## start

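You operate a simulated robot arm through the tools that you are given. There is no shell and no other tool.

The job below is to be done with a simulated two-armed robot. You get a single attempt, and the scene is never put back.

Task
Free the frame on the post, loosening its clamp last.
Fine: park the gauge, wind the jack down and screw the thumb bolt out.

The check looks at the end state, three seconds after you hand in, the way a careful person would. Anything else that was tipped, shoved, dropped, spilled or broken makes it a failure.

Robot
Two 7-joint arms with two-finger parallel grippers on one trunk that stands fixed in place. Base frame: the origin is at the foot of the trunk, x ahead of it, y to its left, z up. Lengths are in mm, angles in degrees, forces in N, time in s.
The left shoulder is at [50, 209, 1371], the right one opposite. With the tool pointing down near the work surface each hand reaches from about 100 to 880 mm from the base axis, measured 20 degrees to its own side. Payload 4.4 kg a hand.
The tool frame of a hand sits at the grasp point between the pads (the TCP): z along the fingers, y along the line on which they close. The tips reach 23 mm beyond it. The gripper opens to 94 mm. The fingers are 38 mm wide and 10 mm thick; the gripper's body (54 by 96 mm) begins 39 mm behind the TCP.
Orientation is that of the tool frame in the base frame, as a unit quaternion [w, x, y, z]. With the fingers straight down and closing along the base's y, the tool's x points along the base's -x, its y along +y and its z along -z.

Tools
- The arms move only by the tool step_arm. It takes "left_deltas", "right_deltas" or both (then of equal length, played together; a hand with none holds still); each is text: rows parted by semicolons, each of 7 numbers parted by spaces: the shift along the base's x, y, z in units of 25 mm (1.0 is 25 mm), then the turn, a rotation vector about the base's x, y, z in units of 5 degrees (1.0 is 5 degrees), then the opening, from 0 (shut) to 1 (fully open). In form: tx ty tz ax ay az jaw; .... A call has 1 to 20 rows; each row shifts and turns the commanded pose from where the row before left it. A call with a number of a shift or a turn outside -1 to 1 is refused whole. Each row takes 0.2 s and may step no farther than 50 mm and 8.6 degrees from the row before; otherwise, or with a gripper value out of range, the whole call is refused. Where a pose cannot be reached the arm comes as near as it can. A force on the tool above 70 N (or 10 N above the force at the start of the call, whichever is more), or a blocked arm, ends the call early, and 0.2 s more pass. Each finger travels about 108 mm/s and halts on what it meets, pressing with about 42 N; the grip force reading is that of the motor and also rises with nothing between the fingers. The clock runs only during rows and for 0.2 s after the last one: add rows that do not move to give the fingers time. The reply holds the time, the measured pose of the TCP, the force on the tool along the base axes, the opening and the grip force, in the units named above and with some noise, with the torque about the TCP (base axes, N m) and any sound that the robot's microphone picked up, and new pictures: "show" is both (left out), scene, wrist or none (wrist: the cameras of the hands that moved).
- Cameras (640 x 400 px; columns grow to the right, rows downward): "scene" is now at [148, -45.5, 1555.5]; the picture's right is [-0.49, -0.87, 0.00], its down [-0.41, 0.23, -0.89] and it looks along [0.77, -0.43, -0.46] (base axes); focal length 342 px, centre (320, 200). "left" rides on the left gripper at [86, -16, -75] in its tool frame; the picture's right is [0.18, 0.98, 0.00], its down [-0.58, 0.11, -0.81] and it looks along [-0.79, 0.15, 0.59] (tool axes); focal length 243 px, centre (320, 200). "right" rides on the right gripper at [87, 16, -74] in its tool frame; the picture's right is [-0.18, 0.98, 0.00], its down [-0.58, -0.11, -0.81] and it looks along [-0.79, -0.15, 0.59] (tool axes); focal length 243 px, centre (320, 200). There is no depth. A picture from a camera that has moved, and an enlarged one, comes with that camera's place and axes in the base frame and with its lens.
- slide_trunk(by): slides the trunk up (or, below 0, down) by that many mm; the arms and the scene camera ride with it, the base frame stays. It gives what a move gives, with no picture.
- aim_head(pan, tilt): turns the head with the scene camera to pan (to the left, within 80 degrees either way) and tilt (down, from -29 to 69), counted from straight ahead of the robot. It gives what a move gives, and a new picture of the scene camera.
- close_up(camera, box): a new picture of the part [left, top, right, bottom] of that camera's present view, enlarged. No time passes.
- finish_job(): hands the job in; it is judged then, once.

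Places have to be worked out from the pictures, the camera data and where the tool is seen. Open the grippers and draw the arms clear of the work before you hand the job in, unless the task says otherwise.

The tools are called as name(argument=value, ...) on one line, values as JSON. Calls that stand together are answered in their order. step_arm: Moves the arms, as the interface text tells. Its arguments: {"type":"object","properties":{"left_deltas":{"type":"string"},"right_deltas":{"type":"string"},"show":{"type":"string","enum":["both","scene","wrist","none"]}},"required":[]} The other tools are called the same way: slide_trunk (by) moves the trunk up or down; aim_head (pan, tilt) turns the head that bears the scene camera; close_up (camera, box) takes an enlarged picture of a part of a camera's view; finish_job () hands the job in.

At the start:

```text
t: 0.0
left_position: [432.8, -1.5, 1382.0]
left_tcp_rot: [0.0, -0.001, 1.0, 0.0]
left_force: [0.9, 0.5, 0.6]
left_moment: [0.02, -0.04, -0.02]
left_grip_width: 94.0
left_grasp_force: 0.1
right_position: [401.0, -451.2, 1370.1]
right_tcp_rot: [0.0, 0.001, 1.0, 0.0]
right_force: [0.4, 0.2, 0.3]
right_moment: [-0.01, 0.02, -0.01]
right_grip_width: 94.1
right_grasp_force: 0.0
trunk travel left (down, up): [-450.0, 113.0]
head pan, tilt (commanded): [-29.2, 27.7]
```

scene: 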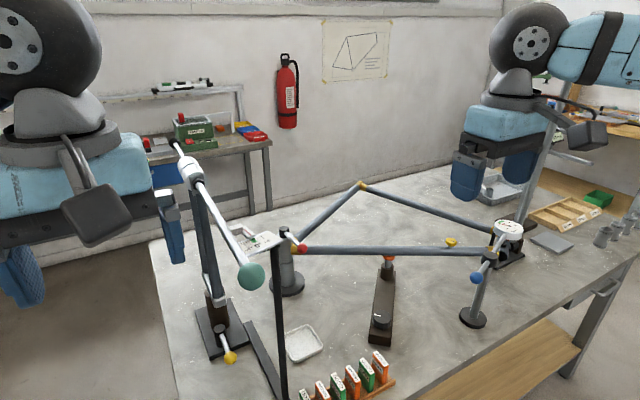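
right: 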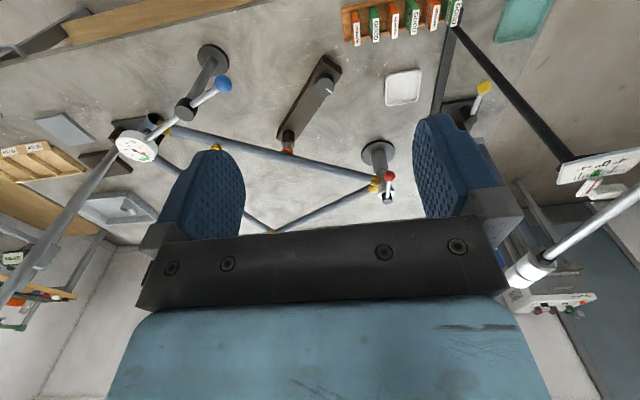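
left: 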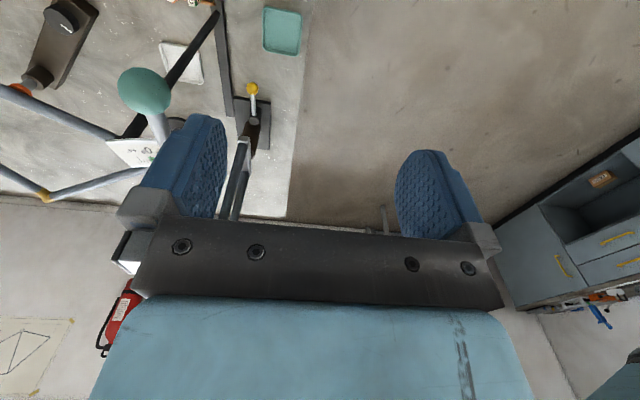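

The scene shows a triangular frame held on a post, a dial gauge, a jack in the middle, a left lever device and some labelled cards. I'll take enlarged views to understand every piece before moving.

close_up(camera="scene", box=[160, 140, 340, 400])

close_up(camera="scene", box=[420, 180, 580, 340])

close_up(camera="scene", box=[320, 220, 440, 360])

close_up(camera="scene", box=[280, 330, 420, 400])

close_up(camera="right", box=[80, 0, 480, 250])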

## end

Using the material above, set down every line exactly, but skip the pictures.

* [REPLY TO THE TASK]:
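You operate a simulated robot arm through the tools that you are given. There is no shell and no other tool.

The job below is to be done with a simulated two-armed robot. You get a single attempt, and the scene is never put back.

Task
Free the frame on the post, loosening its clamp last.
Fine: park the gauge, wind the jack down and screw the thumb bolt out.

The check looks at the end state, three seconds after you hand in, the way a careful person would. Anything else that was tipped, shoved, dropped, spilled or broken makes it a failure.

Robot
Two 7-joint arms with two-finger parallel grippers on one trunk that stands fixed in place. Base frame: the origin is at the foot of the trunk, x ahead of it, y to its left, z up. Lengths are in mm, angles in degrees, forces in N, time in s.
The left shoulder is at [50, 209, 1371], the right one opposite. With the tool pointing down near the work surface each hand reaches from about 100 to 880 mm from the base axis, measured 20 degrees to its own side. Payload 4.4 kg a hand.
The tool frame of a hand sits at the grasp point between the pads (the TCP): z along the fingers, y along the line on which they close. The tips reach 23 mm beyond it. The gripper opens to 94 mm. The fingers are 38 mm wide and 10 mm thick; the gripper's body (54 by 96 mm) begins 39 mm behind the TCP.
Orientation is that of the tool frame in the base frame, as a unit quaternion [w, x, y, z]. With the fingers straight down and closing along the base's y, the tool's x points along the base's -x, its y along +y and its z along -z.

Tools
- The arms move only by the tool step_arm. It takes "left_deltas", "right_deltas" or both (then of equal length, played together; a hand with none holds still); each is text: rows parted by semicolons, each of 7 numbers parted by spaces: the shift along the base's x, y, z in units of 25 mm (1.0 is 25 mm), then the turn, a rotation vector about the base's x, y, z in units of 5 degrees (1.0 is 5 degrees), then the opening, from 0 (shut) to 1 (fully open). In form: tx ty tz ax ay az jaw; .... A call has 1 to 20 rows; each row shifts and turns the commanded pose from where the row before left it. A call with a number of a shift or a turn outside -1 to 1 is refused whole. Each row takes 0.2 s and may step no farther than 50 mm and 8.6 degrees from the row before; otherwise, or with a gripper value out of range, the whole call is refused. Where a pose cannot be reached the arm comes as near as it can. A force on the tool above 70 N (or 10 N above the force at the start of the call, whichever is more), or a blocked arm, ends the call early, and 0.2 s more pass. Each finger travels about 108 mm/s and halts on what it meets, pressing with about 42 N; the grip force reading is that of the motor and also rises with nothing between the fingers. The clock runs only during rows and for 0.2 s after the last one: add rows that do not move to give the fingers time. The reply holds the time, the measured pose of the TCP, the force on the tool along the base axes, the opening and the grip force, in the units named above and with some noise, with the torque about the TCP (base axes, N m) and any sound that the robot's microphone picked up, and new pictures: "show" is both (left out), scene, wrist or none (wrist: the cameras of the hands that moved).
- Cameras (640 x 400 px; columns grow to the right, rows downward): "scene" is now at [148, -45.5, 1555.5]; the picture's right is [-0.49, -0.87, 0.00], its down [-0.41, 0.23, -0.89] and it looks along [0.77, -0.43, -0.46] (base axes); focal length 342 px, centre (320, 200). "left" rides on the left gripper at [86, -16, -75] in its tool frame; the picture's right is [0.18, 0.98, 0.00], its down [-0.58, 0.11, -0.81] and it looks along [-0.79, 0.15, 0.59] (tool axes); focal length 243 px, centre (320, 200). "right" rides on the right gripper at [87, 16, -74] in its tool frame; the picture's right is [-0.18, 0.98, 0.00], its down [-0.58, -0.11, -0.81] and it looks along [-0.79, -0.15, 0.59] (tool axes); focal length 243 px, centre (320, 200). There is no depth. A picture from a camera that has moved, and an enlarged one, comes with that camera's place and axes in the base frame and with its lens.
- slide_trunk(by): slides the trunk up (or, below 0, down) by that many mm; the arms and the scene camera ride with it, the base frame stays. It gives what a move gives, with no picture.
- aim_head(pan, tilt): turns the head with the scene camera to pan (to the left, within 80 degrees either way) and tilt (down, from -29 to 69), counted from straight ahead of the robot. It gives what a move gives, and a new picture of the scene camera.
- close_up(camera, box): a new picture of the part [left, top, right, bottom] of that camera's present view, enlarged. No time passes.
- finish_job(): hands the job in; it is judged then, once.

Places have to be worked out from the pictures, the camera data and where the tool is seen. Open the grippers and draw the arms clear of the work before you hand the job in, unless the task says otherwise.

The tools are called as name(argument=value, ...) on one line, values as JSON. Calls that stand together are answered in their order. step_arm: Moves the arms, as the interface text tells. Its arguments: {"type":"object","properties":{"left_deltas":{"type":"string"},"right_deltas":{"type":"string"},"show":{"type":"string","enum":["both","scene","wrist","none"]}},"required":[]} The other tools are called the same way: slide_trunk (by) moves the trunk up or down; aim_head (pan, tilt) turns the head that bears the scene camera; close_up (camera, box) takes an enlarged picture of a part of a camera's view; finish_job () hands the job in.

At the start:

```text
t: 0.0
left_position: [432.8, -1.5, 1382.0]
left_tcp_rot: [0.0, -0.001, 1.0, 0.0]
left_force: [0.9, 0.5, 0.6]
left_moment: [0.02, -0.04, -0.02]
left_grip_width: 94.0
left_grasp_force: 0.1
right_position: [401.0, -451.2, 1370.1]
right_tcp_rot: [0.0, 0.001, 1.0, 0.0]
right_force: [0.4, 0.2, 0.3]
right_moment: [-0.01, 0.02, -0.01]
right_grip_width: 94.1
right_grasp_force: 0.0
trunk travel left (down, up): [-450.0, 113.0]
head pan, tilt (commanded): [-29.2, 27.7]
```

scene: 
right: 
left: 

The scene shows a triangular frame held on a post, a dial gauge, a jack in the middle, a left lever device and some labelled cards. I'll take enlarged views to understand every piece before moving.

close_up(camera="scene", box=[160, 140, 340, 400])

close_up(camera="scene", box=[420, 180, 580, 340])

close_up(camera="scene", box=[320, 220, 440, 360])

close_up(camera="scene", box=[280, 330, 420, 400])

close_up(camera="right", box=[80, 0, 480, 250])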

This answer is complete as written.